#### [Your instructions]
Copy the part of the source from the words "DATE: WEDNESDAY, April" through the words "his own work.".

#### [Source]
_____

ROANOKE TIMES

                         Roanoke Times
                 Copyright (c) 1995, Landmark Communications, Inc.

DATE: WEDNESDAY, April 13, 1994                   TAG: 9404130089
SECTION: EXTRA                    PAGE: 1   EDITION: METRO 
SOURCE: By BARRY MEIER THE NEW YORK TIMES
DATELINE:                                 LENGTH: Long


A HAPPY MARRIAGE, A STORMY ENDING

THE ART WORLD has hailed O. Winston Link's black-and-white photographs of the last days of steam locomotion on the Norfolk and Western Railway. But in recent years Link's private life has been disrupted by a drama involving his second wife that eventually landed in a courtroom. This is the second part of that story.

Soon after their marriage, the Links settled in South Salem, N.Y., and built a home and a darkroom. Though no longer active as a photographer, O. Winston Link still printed his own work.

Conchita Link, who had previously sold real estate and burglar alarms, began managing his business, a task for which he had little patience.

``She was very efficient,'' said Robert Burge, a photography dealer. ``When you were dealing with Winston, he liked you to come down to his studio, shake his hand and have a cup of coffee, which was fine except when you needed the work quickly.''

But even from the outset there were signs that Conchita Link might abuse her husband's name. Apparently miffed at a Roanoke museum's policy against selling exhibited work, she called the museum and said Link did not want a particular curator to attend his opening.

_____

#### [Material]
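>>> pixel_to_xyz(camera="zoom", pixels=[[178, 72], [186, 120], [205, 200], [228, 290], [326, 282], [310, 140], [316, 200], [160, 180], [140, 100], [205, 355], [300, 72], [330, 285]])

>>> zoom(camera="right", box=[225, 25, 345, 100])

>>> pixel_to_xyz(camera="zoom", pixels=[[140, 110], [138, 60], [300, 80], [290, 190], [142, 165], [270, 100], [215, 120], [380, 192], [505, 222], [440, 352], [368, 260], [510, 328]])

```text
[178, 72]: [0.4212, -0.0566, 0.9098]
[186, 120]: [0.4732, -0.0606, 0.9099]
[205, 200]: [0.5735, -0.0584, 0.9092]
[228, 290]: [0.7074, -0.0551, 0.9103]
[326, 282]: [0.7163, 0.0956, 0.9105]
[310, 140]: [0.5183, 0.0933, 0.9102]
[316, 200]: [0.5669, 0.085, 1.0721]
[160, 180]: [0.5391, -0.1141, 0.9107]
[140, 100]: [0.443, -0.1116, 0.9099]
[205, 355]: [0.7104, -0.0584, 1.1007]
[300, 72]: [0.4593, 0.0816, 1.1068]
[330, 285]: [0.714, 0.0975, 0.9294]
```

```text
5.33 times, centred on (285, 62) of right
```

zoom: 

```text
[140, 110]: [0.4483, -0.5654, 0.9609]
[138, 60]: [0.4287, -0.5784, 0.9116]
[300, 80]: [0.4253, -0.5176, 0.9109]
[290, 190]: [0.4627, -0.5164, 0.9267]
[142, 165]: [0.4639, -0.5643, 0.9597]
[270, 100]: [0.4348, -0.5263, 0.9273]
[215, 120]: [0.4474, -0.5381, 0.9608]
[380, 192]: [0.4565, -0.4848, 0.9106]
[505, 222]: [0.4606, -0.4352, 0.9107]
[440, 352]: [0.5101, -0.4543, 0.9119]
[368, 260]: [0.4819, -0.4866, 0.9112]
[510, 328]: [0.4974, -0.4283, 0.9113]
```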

_____

#### [Exercise output]
DATE: WEDNESDAY, April 13, 1994                   TAG: 9404130089
SECTION: EXTRA                    PAGE: 1   EDITION: METRO 
SOURCE: By BARRY MEIER THE NEW YORK TIMES
DATELINE:                                 LENGTH: Long


A HAPPY MARRIAGE, A STORMY ENDING

THE ART WORLD has hailed O. Winston Link's black-and-white photographs of the last days of steam locomotion on the Norfolk and Western Railway. But in recent years Link's private life has been disrupted by a drama involving his second wife that eventually landed in a courtroom. This is the second part of that story.

Soon after their marriage, the Links settled in South Salem, N.Y., and built a home and a darkroom. Though no longer active as a photographer, O. Winston Link still printed his own work.